The Maryville Aviation Club, formed in 1940 to make and fly model airplanes, had to split into two groups: junior and senior high school. The above image is from a very poor-quality copy published by the Forum and is AI-generated and colorized. The faces probably do not match reality.

On October 12, 1939, five Maryville area children dressed up as characters from the Wizard of Oz arrived at the art deco Oz-like Tivoli Theatre on a carriage pulled by two Shetland ponies that had actually been used in the movie in the scene where Dorothy rode out of Munchkin Land to begin her Yellow Brick Road journey.
The Tivoli had just opened 14 days earlier on August 28 after moving from its original location in the renovated Electric Theatre 110 E 3rd Street (site of Cobbler Corner today – the marquee is still there).
The parade to the theatre was part of an MGM promotion that went nationally where the ponies and carriage toured the country.

BOB BOSCH (LEFT), a former Maryville R-II High and now assistant to Senator Thomas Eagleton, recently presented two American flags that have flown over the nation’s Capitol to Raymon Schuster (second from left), Washington Middle School principal; Mrs. Sharon Slagel, Washington-Eugene Field PTA president; and Dana Sharp, Eugene Field principal. Each flag came with a letter certifying it had flown over the Capitol on a certain date. The flags will be flown in front of the two schools. They are much larger than the flags normally flown there. (Heywood’s).
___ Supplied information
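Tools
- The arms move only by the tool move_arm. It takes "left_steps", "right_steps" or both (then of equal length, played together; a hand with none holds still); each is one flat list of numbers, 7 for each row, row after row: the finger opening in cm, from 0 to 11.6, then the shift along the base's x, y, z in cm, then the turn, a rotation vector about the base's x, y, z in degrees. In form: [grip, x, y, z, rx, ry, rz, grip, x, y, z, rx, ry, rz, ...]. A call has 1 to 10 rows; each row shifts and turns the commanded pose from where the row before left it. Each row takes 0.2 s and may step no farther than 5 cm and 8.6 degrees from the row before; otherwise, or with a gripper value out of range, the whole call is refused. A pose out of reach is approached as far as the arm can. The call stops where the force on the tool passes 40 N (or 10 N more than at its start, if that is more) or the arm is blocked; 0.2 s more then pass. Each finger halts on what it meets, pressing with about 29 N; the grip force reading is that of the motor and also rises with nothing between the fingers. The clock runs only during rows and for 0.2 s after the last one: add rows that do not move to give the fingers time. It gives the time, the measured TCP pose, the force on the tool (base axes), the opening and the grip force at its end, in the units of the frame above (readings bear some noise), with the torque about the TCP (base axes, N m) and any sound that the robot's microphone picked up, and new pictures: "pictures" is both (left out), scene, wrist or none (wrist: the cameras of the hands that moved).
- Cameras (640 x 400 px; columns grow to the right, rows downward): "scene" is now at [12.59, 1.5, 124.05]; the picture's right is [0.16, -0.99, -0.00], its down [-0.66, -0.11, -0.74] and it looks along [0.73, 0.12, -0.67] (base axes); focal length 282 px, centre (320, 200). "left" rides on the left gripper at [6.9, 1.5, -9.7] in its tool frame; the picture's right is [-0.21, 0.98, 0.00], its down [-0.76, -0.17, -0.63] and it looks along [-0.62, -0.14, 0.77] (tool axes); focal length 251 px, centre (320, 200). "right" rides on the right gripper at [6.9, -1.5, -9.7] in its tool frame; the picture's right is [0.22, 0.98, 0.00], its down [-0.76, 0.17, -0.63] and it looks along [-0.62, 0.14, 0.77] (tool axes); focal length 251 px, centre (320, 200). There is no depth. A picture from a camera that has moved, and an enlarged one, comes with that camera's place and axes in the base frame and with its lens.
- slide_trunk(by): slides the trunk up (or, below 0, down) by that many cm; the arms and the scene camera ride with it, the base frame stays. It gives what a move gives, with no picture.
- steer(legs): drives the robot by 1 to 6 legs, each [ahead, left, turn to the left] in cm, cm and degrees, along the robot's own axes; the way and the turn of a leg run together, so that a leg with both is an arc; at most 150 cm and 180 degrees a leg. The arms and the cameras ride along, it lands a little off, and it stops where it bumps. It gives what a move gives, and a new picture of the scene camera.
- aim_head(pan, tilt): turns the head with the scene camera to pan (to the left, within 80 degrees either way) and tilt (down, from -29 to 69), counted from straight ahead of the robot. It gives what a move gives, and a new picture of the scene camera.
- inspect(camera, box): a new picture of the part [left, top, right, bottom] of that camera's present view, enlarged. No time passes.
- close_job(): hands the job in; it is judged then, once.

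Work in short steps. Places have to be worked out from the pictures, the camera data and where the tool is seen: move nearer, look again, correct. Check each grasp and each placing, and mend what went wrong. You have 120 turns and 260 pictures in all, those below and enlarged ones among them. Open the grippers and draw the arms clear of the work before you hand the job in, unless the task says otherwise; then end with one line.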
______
This is an unusual 1969 photo that shows of two people who are something of Maryville High School music legends — singer Mike Mike (Class of 1965) and Dennis Dau (Spoofhound band director 1979-1999).
Caption: Northwest State College students chosen as members of the Missouri All-College Band and Chorus gathered for a picture before leaving for St. Louis. Seated left to right in the first row are the Misses Linda Strain, Peggy Clausen, Connie Clara, and Diane Bergren. Second row, left to right, are the Misses Vickie Gillispie, Melody Price, Sherry Cook, Paula Florea, and Dianne Mannasmith; third row, left to right, Rick Ashby, Hugh Campbell, Dennis Dau, Jack Briggs; and fourth row, left to right, Ralph Taylor, Roscoe Porch, Mike Miller, and Gail Christiansen.